Apparently, networks are not interested in supporting actual lesbians when the white, heternormative world has little to gain from it.
We deserve better, we deserve more.
These directors and producers aren’t just hiring another straight person to do their job (act), they are cheating the queer community from their right to see themselves authentically portrayed by someone who understands. Someone whom they can identify with, someone who has been there and truly knows the feeling to be queer in a world that is anything but welcoming of those that are “different.”
Outlets like Buzzfeed are not to blame, they have been incredibly helpful in promoting queer people, fashion, and issues with their large audience and influence. The issue is that these straight women are not our icons. They are women who are willing to do a job that they get paid to do. Yes, we love them. Oh sweet baby Xena, we love them. And many have been amazing in showing support for the community they are representing.
And yes, we’re appreciative for what little we currently have but we have our own icons and we should have more. Positive LGBT representation is only the tip of the proverbial iceberg. Where are the demands for authentic representation? Where is the anger, annoyance, or call to take action? The evolution of the Carmilla series, from Youtube channel to full-length film, shows just how much can be accomplished by the strength of queer viewers and their love for authentic queer representation.
We are an incredible community and we have some amazing allies but we've got to stop settling.
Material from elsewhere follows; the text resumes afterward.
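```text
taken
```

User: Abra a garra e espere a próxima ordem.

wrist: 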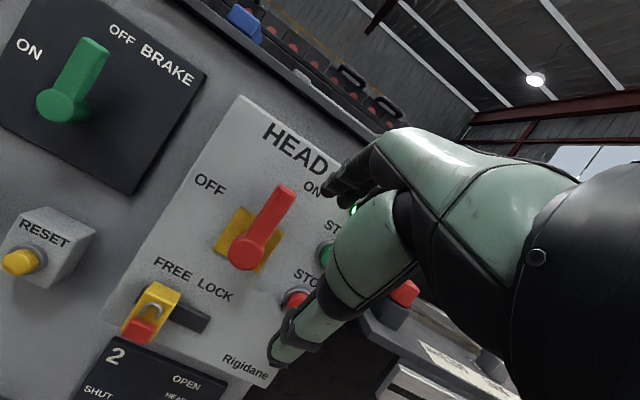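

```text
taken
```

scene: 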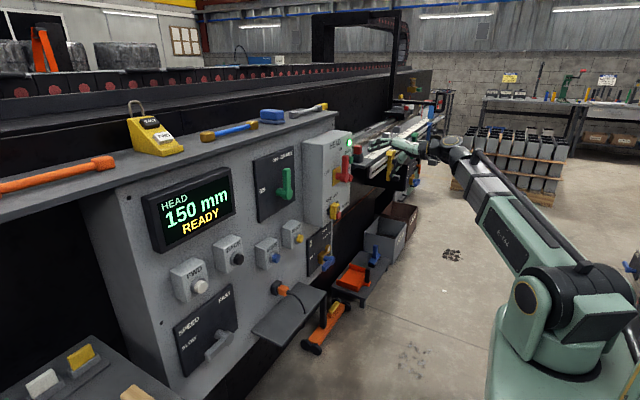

We deserve positive and authentic queer representation like yesterday. We have the power to make that happen, it's time we realize that. We have to speak out against the lack of actual LGBTQ representation.
We need to demand that queer actors be given the opportunity to represent the queer community as often (if not more often) than straight actors. We want to see queer success, it's what we deserve to see and it's what we need to see.
I'll probably always be a fangirl who takes the chances but, I'll also be the fangirl who fiercely supports authentic queer representation and won't stop demanding more of it. I love you, straight actors who play queer roles. I love you very much but I am also incredibly proud of my community and want more for them.